The locale of the crimes is Austin Texas of the late 1800s. Hollansworth describes it as a rambunctious boom town, stretching its cattle and cotton confines with mass construction, specifically that of the University of Texas and the huge, ornate Texas State Capital. The main streets bustle with opulent restaurants and a opera house. Even more cosmopolitan is the integration of Whites, Blacks and Latinos so soon after Reconstruction. But there is virulent racism that hinders the investigation and as Hollansworth points out, the killings become a tragic catalyst to the regression of race relations. He doesn’t probe these issues enough though. Nor does he make nineteenth century Austin–this burgeoning, ambitious little metropolis–a bonafide character in the saga. It’s an opportunity that is sorely missed.

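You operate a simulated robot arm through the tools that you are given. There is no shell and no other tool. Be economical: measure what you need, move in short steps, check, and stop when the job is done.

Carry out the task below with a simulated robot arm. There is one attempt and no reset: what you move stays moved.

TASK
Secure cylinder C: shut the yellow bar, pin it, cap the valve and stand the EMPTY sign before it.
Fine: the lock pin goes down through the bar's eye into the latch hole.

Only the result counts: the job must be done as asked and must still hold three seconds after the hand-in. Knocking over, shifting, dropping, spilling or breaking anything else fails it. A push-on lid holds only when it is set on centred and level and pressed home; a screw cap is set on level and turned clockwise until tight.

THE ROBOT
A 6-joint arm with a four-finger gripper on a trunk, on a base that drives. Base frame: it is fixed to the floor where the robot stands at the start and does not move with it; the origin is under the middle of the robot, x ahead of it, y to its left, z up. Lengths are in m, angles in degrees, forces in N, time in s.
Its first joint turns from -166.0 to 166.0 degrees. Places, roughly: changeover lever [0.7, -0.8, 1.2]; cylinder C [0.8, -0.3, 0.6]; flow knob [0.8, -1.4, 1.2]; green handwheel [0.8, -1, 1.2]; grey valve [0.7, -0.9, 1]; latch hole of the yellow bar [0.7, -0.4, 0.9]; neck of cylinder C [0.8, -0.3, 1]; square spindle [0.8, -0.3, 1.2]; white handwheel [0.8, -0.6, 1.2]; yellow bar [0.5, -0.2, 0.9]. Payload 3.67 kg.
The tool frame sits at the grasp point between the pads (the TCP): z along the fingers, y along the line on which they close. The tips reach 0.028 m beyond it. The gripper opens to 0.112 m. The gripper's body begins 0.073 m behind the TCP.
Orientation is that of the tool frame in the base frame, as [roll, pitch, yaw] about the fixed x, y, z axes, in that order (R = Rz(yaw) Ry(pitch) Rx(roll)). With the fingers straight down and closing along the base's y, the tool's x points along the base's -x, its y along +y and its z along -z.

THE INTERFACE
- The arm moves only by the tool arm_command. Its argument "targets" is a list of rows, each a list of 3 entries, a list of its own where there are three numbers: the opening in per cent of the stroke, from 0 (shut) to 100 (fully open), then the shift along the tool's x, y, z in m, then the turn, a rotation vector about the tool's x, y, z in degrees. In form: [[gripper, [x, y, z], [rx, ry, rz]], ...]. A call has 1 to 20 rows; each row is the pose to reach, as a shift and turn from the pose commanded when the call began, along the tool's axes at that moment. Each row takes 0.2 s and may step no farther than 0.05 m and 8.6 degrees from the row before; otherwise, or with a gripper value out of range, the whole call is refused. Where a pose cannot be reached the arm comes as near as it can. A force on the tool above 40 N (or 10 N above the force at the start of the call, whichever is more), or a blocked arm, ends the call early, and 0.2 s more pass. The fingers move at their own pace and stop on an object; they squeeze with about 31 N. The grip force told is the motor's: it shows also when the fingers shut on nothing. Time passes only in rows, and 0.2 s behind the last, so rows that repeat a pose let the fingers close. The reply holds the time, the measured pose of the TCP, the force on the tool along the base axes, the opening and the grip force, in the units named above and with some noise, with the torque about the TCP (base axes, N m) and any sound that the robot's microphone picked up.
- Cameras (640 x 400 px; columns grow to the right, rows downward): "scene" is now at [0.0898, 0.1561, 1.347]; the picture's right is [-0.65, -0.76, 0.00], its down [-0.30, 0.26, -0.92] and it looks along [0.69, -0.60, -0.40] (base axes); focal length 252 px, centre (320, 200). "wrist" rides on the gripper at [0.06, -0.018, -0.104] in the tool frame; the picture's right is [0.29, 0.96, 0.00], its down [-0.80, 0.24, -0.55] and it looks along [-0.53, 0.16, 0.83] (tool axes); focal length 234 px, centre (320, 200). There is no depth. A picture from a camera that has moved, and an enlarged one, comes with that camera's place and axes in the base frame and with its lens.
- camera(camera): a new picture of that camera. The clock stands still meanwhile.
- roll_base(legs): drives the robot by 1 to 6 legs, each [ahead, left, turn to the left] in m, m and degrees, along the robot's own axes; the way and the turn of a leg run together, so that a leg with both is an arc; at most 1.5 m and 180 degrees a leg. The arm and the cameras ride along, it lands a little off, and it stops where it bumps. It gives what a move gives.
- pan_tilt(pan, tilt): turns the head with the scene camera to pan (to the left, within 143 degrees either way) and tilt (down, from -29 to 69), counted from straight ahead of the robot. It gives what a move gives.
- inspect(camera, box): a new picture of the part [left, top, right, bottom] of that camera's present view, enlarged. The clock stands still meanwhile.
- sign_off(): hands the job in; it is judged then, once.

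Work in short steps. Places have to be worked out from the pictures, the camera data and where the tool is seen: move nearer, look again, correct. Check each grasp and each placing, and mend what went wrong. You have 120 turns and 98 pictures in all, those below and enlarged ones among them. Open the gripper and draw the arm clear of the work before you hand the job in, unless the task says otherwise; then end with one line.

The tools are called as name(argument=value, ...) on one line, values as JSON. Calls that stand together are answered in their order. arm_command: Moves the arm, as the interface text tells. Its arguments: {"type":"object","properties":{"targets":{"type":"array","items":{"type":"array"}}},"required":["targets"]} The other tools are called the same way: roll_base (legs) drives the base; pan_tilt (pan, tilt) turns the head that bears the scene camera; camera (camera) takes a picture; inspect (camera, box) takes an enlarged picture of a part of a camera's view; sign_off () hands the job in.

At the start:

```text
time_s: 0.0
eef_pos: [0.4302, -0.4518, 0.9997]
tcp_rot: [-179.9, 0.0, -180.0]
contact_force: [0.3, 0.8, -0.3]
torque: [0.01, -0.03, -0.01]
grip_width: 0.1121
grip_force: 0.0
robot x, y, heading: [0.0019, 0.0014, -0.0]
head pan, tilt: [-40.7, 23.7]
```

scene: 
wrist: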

The Midnight Assassin flirts with some intriguing ideas and themes but fails to flesh them out. I would have liked more exploration into the psychology of the killer per alienists and modern criminal profilers. Likewise it would have been interesting to have a more focused rundown of viable suspects, because there were some and a few are particularly intriguing, but Hollansworth brushes them off and goes in the direction of connecting the murders to Jack the Ripper. And though he ends up, wisely, discarding that theory, it is not soon enough for me.

Those who are looking to be captivated by a story–albeit a true one–are prone to be disappointed. The Midnight Assassin reads like a text book on Prozac which is especially perplexing since Hollandsworth co-wrote the terrific script to the deservedly highly acclaimed 2011 motion picture Bernie. My advice–skip The Midnight Assassin and watch Bernie instead. It’s true too. And it happened in Texas.